-- START --

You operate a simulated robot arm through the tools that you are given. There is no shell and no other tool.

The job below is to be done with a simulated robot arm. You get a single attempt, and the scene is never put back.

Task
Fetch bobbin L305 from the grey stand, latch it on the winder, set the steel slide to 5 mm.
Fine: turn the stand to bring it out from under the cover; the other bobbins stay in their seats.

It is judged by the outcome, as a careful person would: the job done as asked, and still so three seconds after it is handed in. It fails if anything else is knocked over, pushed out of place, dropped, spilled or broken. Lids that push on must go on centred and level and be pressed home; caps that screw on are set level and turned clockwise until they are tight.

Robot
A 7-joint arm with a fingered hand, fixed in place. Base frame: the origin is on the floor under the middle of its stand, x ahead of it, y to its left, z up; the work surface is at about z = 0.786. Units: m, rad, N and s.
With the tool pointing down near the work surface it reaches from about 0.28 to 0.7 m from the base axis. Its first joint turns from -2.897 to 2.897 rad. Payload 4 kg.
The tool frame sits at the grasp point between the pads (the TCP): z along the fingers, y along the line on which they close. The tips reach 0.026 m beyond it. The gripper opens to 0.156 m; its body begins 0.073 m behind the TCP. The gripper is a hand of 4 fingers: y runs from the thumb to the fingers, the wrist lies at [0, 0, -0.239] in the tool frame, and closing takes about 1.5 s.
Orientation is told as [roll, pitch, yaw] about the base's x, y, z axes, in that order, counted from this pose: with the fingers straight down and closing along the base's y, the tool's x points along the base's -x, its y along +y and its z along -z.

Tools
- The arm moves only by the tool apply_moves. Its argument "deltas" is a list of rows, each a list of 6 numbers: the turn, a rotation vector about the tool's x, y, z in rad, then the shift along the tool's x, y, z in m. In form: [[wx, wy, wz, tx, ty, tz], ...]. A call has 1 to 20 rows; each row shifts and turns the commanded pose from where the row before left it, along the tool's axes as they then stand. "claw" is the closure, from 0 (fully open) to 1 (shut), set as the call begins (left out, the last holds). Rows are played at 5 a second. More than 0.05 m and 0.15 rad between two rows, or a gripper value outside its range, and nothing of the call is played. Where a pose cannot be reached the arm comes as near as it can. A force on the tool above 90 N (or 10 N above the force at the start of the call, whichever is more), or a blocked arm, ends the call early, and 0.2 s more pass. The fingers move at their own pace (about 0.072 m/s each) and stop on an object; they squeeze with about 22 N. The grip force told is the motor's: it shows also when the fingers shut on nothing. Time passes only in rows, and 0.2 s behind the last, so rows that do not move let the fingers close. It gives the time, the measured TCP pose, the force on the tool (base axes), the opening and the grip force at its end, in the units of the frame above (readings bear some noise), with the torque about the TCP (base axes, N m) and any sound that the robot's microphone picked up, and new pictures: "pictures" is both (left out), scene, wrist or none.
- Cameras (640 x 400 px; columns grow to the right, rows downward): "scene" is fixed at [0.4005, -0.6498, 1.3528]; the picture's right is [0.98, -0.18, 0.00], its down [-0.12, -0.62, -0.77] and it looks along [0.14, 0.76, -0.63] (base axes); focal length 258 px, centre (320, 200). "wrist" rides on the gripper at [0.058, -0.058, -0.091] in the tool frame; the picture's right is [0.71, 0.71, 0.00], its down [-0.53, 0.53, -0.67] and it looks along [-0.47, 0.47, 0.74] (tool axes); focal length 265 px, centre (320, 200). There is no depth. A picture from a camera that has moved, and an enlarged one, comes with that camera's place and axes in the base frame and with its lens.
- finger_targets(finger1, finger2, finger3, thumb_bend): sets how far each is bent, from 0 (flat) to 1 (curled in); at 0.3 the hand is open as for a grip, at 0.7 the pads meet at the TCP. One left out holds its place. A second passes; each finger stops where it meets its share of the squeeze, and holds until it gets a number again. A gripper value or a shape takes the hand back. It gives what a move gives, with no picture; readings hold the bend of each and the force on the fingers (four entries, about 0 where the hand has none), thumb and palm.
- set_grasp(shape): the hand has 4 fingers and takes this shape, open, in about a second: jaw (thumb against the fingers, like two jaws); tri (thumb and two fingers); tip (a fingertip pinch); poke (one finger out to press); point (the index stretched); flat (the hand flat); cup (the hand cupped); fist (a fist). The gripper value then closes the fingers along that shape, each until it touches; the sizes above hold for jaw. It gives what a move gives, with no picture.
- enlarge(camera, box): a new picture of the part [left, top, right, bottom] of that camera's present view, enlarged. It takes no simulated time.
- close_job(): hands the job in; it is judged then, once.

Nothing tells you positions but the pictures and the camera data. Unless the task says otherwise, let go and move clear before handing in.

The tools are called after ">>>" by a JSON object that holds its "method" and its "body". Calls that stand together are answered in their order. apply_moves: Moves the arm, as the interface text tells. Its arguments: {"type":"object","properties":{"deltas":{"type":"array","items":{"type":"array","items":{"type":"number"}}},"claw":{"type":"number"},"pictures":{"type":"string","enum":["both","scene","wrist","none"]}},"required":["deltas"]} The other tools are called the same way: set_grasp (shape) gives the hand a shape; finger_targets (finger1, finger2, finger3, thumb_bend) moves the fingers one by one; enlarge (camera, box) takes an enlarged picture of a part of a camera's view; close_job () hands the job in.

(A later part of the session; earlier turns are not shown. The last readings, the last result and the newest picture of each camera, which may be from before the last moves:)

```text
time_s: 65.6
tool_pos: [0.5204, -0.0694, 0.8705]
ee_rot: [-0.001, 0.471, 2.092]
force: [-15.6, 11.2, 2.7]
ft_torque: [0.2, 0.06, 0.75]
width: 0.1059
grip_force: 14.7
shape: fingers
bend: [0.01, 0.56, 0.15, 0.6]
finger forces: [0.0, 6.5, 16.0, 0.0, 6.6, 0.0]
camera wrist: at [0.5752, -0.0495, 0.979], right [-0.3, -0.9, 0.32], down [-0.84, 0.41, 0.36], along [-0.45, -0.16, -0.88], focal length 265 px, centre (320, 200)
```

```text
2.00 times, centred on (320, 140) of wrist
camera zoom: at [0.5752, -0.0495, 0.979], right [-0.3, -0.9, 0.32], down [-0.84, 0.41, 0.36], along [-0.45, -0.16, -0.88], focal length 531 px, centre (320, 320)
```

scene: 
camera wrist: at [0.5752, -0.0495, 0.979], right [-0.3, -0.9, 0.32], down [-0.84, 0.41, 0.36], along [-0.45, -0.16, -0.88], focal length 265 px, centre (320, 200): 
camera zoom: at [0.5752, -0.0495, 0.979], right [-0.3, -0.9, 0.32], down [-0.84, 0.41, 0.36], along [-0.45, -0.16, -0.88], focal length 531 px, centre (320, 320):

-- END --

- Exercise brief
Hand back the material above in full, exactly as written.

- Answer for this exercise
You operate a simulated robot arm through the tools that you are given. There is no shell and no other tool.

The job below is to be done with a simulated robot arm. You get a single attempt, and the scene is never put back.

Task
Fetch bobbin L305 from the grey stand, latch it on the winder, set the steel slide to 5 mm.
Fine: turn the stand to bring it out from under the cover; the other bobbins stay in their seats.

It is judged by the outcome, as a careful person would: the job done as asked, and still so three seconds after it is handed in. It fails if anything else is knocked over, pushed out of place, dropped, spilled or broken. Lids that push on must go on centred and level and be pressed home; caps that screw on are set level and turned clockwise until they are tight.

Robot
A 7-joint arm with a fingered hand, fixed in place. Base frame: the origin is on the floor under the middle of its stand, x ahead of it, y to its left, z up; the work surface is at about z = 0.786. Units: m, rad, N and s.
With the tool pointing down near the work surface it reaches from about 0.28 to 0.7 m from the base axis. Its first joint turns from -2.897 to 2.897 rad. Payload 4 kg.
The tool frame sits at the grasp point between the pads (the TCP): z along the fingers, y along the line on which they close. The tips reach 0.026 m beyond it. The gripper opens to 0.156 m; its body begins 0.073 m behind the TCP. The gripper is a hand of 4 fingers: y runs from the thumb to the fingers, the wrist lies at [0, 0, -0.239] in the tool frame, and closing takes about 1.5 s.
Orientation is told as [roll, pitch, yaw] about the base's x, y, z axes, in that order, counted from this pose: with the fingers straight down and closing along the base's y, the tool's x points along the base's -x, its y along +y and its z along -z.

Tools
- The arm moves only by the tool apply_moves. Its argument "deltas" is a list of rows, each a list of 6 numbers: the turn, a rotation vector about the tool's x, y, z in rad, then the shift along the tool's x, y, z in m. In form: [[wx, wy, wz, tx, ty, tz], ...]. A call has 1 to 20 rows; each row shifts and turns the commanded pose from where the row before left it, along the tool's axes as they then stand. "claw" is the closure, from 0 (fully open) to 1 (shut), set as the call begins (left out, the last holds). Rows are played at 5 a second. More than 0.05 m and 0.15 rad between two rows, or a gripper value outside its range, and nothing of the call is played. Where a pose cannot be reached the arm comes as near as it can. A force on the tool above 90 N (or 10 N above the force at the start of the call, whichever is more), or a blocked arm, ends the call early, and 0.2 s more pass. The fingers move at their own pace (about 0.072 m/s each) and stop on an object; they squeeze with about 22 N. The grip force told is the motor's: it shows also when the fingers shut on nothing. Time passes only in rows, and 0.2 s behind the last, so rows that do not move let the fingers close. It gives the time, the measured TCP pose, the force on the tool (base axes), the opening and the grip force at its end, in the units of the frame above (readings bear some noise), with the torque about the TCP (base axes, N m) and any sound that the robot's microphone picked up, and new pictures: "pictures" is both (left out), scene, wrist or none.
- Cameras (640 x 400 px; columns grow to the right, rows downward): "scene" is fixed at [0.4005, -0.6498, 1.3528]; the picture's right is [0.98, -0.18, 0.00], its down [-0.12, -0.62, -0.77] and it looks along [0.14, 0.76, -0.63] (base axes); focal length 258 px, centre (320, 200). "wrist" rides on the gripper at [0.058, -0.058, -0.091] in the tool frame; the picture's right is [0.71, 0.71, 0.00], its down [-0.53, 0.53, -0.67] and it looks along [-0.47, 0.47, 0.74] (tool axes); focal length 265 px, centre (320, 200). There is no depth. A picture from a camera that has moved, and an enlarged one, comes with that camera's place and axes in the base frame and with its lens.
- finger_targets(finger1, finger2, finger3, thumb_bend): sets how far each is bent, from 0 (flat) to 1 (curled in); at 0.3 the hand is open as for a grip, at 0.7 the pads meet at the TCP. One left out holds its place. A second passes; each finger stops where it meets its share of the squeeze, and holds until it gets a number again. A gripper value or a shape takes the hand back. It gives what a move gives, with no picture; readings hold the bend of each and the force on the fingers (four entries, about 0 where the hand has none), thumb and palm.
- set_grasp(shape): the hand has 4 fingers and takes this shape, open, in about a second: jaw (thumb against the fingers, like two jaws); tri (thumb and two fingers); tip (a fingertip pinch); poke (one finger out to press); point (the index stretched); flat (the hand flat); cup (the hand cupped); fist (a fist). The gripper value then closes the fingers along that shape, each until it touches; the sizes above hold for jaw. It gives what a move gives, with no picture.
- enlarge(camera, box): a new picture of the part [left, top, right, bottom] of that camera's present view, enlarged. It takes no simulated time.
- close_job(): hands the job in; it is judged then, once.

Nothing tells you positions but the pictures and the camera data. Unless the task says otherwise, let go and move clear before handing in.

The tools are called after ">>>" by a JSON object that holds its "method" and its "body". Calls that stand together are answered in their order. apply_moves: Moves the arm, as the interface text tells. Its arguments: {"type":"object","properties":{"deltas":{"type":"array","items":{"type":"array","items":{"type":"number"}}},"claw":{"type":"number"},"pictures":{"type":"string","enum":["both","scene","wrist","none"]}},"required":["deltas"]} The other tools are called the same way: set_grasp (shape) gives the hand a shape; finger_targets (finger1, finger2, finger3, thumb_bend) moves the fingers one by one; enlarge (camera, box) takes an enlarged picture of a part of a camera's view; close_job () hands the job in.

(A later part of the session; earlier turns are not shown. The last readings, the last result and the newest picture of each camera, which may be from before the last moves:)

```text
time_s: 65.6
tool_pos: [0.5204, -0.0694, 0.8705]
ee_rot: [-0.001, 0.471, 2.092]
force: [-15.6, 11.2, 2.7]
ft_torque: [0.2, 0.06, 0.75]
width: 0.1059
grip_force: 14.7
shape: fingers
bend: [0.01, 0.56, 0.15, 0.6]
finger forces: [0.0, 6.5, 16.0, 0.0, 6.6, 0.0]
camera wrist: at [0.5752, -0.0495, 0.979], right [-0.3, -0.9, 0.32], down [-0.84, 0.41, 0.36], along [-0.45, -0.16, -0.88], focal length 265 px, centre (320, 200)
```

```text
2.00 times, centred on (320, 140) of wrist
camera zoom: at [0.5752, -0.0495, 0.979], right [-0.3, -0.9, 0.32], down [-0.84, 0.41, 0.36], along [-0.45, -0.16, -0.88], focal length 531 px, centre (320, 320)
```

scene: 
camera wrist: at [0.5752, -0.0495, 0.979], right [-0.3, -0.9, 0.32], down [-0.84, 0.41, 0.36], along [-0.45, -0.16, -0.88], focal length 265 px, centre (320, 200): 
camera zoom: at [0.5752, -0.0495, 0.979], right [-0.3, -0.9, 0.32], down [-0.84, 0.41, 0.36], along [-0.45, -0.16, -0.88], focal length 531 px, centre (320, 320):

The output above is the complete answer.